- [Text shown]:

-- begin --

Y también un mundo seguro —o eso parecía aquella mañana. Para acceder a Ashburn había que pasar por un complejo proceso de identificación. Morgan había registrado previamente una tarjeta de visitante en su sistema, que los guardias parapetados tras el cristal blindado verificaron, pidiéndome para ello mi permiso de conducir. A continuación, Morgan introdujo un código en un teclado situado junto a una puerta metálica y acercó la mano a un escáner biométrico, que parecía el secador de pelo de un baño de aeropuerto. El escáner confirmó que, en efecto, su mano era suya, y la cerradura electrónica se abrió emitiendo un chasquido. Los tres entramos en el vestíbulo, del tamaño de un ascensor —al que cariñosamente llamaban la «trampa humana»— y, una vez dentro, la puerta se cerró. Ése era uno de los dispositivos preferidos de Adelson, que se remontaba a aquella primera visión de futuro de Equinix.

—Si pretendo cerrar un trato con alguna empresa japonesa de telecomunicaciones, debo impresionarlos. Necesito poder llevarlos en una visita guiada con veinte personas por este edificio.

Así fue como me lo explicó. Y más valía que fuera «ciberfantástico», por recurrir al término favorito de Adelson. La trampa humana no servía sólo para controlar las entradas y las salidas del edificio, sino también (parecía) para facilitar un instante de fricción. Durante unos segundos que se hicieron largos, los tres alzamos la vista para observar la cámara de vigilancia instalada en un ángulo elevado, y dedicamos una sonrisa forzada a los guardias invisibles. Me fijé con admiración en las paredes, decoradas con paneles de cristal azul marino, realizados por un artista en Australia. Todos los centros Equinix de la primera época los tienen. Entonces, tras aquella dilatada pausa dramática, las puertas de la escotilla se abrieron emitiendo un muy audible clic y un sonido como de descompresión; ya liberados, accedimos al salón interior.

-- end --

- [Record list]:
-- begin --

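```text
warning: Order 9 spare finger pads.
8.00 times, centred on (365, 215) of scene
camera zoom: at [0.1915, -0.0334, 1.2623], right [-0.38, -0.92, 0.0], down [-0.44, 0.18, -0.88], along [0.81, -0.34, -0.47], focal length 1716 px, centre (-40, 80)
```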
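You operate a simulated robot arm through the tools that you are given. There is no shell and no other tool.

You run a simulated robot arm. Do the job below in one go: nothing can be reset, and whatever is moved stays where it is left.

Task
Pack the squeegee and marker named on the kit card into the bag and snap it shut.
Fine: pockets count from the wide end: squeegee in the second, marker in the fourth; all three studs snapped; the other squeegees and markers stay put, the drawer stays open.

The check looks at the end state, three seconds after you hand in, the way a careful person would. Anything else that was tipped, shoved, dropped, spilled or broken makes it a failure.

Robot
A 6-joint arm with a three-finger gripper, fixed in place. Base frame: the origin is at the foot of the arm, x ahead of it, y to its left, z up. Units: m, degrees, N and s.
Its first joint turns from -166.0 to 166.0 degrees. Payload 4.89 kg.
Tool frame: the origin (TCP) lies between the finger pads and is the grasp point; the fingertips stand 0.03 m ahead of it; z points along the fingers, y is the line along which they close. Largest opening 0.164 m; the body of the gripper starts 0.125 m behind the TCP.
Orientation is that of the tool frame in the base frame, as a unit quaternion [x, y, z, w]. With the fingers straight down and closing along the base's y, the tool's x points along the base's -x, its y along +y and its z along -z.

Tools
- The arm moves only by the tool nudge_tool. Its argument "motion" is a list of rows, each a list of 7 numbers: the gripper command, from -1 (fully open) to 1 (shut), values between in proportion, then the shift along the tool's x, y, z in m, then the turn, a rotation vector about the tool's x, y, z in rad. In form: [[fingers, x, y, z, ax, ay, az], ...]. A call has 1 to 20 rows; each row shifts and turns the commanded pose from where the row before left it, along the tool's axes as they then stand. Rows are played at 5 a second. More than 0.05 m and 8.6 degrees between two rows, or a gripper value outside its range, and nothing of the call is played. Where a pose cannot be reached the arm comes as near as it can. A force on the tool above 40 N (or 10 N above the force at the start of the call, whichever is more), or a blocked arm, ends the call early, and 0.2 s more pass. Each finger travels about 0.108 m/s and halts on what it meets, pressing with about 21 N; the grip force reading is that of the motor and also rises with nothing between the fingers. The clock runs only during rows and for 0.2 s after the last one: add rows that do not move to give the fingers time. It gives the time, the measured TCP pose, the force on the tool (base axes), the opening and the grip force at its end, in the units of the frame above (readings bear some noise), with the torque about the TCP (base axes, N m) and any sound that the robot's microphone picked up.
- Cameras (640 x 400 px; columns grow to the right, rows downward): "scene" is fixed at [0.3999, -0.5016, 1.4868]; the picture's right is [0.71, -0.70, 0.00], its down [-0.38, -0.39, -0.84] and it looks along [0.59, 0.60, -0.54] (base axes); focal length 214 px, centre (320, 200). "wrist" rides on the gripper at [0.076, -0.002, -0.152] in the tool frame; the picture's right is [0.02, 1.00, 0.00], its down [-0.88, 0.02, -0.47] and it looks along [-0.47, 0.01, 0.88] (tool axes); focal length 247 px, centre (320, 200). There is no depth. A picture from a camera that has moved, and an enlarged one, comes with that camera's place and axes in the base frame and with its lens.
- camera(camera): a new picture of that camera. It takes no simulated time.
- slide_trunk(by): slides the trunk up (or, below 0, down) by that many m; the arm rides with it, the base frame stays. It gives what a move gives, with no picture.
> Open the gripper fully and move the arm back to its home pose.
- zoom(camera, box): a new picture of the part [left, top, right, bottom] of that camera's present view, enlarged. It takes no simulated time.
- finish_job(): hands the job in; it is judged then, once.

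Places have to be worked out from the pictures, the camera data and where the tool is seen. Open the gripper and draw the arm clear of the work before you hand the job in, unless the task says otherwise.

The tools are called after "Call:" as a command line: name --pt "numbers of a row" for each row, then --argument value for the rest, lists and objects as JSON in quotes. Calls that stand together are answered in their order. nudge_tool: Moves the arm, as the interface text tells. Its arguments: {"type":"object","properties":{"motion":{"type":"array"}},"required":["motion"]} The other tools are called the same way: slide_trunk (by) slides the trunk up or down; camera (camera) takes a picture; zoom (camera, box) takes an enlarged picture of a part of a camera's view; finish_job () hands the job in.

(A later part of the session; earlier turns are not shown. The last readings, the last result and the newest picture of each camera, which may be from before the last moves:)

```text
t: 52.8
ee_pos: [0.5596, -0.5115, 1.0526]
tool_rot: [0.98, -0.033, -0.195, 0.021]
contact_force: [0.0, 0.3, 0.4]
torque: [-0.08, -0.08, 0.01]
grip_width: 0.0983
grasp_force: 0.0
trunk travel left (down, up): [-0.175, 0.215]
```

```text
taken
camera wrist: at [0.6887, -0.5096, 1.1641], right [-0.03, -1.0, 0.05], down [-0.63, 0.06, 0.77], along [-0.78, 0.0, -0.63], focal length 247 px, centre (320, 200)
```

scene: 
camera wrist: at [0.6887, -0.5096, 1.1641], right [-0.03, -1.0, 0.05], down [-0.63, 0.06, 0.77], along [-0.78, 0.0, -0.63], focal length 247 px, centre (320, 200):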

-- end --

- [Set tasks]:
[a] Reproduce the wording of the text shown between "Así fue como" and "al salón interior.", with both ends included.
[b] Go on with the text shown that begins "Y también un" from its last line.

- [Written answers]:
[a]
Así fue como me lo explicó. Y más valía que fuera «ciberfantástico», por recurrir al término favorito de Adelson. La trampa humana no servía sólo para controlar las entradas y las salidas del edificio, sino también (parecía) para facilitar un instante de fricción. Durante unos segundos que se hicieron largos, los tres alzamos la vista para observar la cámara de vigilancia instalada en un ángulo elevado, y dedicamos una sonrisa forzada a los guardias invisibles. Me fijé con admiración en las paredes, decoradas con paneles de cristal azul marino, realizados por un artista en Australia. Todos los centros Equinix de la primera época los tienen. Entonces, tras aquella dilatada pausa dramática, las puertas de la escotilla se abrieron emitiendo un muy audible clic y un sonido como de descompresión; ya liberados, accedimos al salón interior.

[b]
Se trataba, también, de un lugar ciberfantástico. Sus altos techos estaban pintados de negro, como en un teatro, y se perdían en la penumbra. Unos focos proyectaban charcos de luz en el suelo.

—Es un poco como Las Vegas —comentó Troyer—. No es ni de noche ni de día.

En su interior había una cocina, máquinas expendedoras de golosinas, un panel con videojuegos estilo arcade y un mostrador alargado, algo así como la zona comercial de un aeropuerto, con enchufes a la red eléctrica y a Internet que los ingenieros podían usar para instalar su tienda por un día. Casi todos los taburetes estaban ocupados. Muchos clientes enviaban antes sus equipos para que las «manos expertas» del personal de Equinix los tuvieran a punto. Pero también estaban los tipos conocidos cariñosamente como server huggers, que bien por elección o por necesidad pasan sus días allí.

—Son habituales, como el personaje de Norm en la serie Cheers, que tienen ya su taburete asignado —me contó Troyer, señalando con la cabeza a un tipo alto, vestido con jeans y camiseta negra, inclinado frente a su laptop—. Pero este no es un destino de vacaciones.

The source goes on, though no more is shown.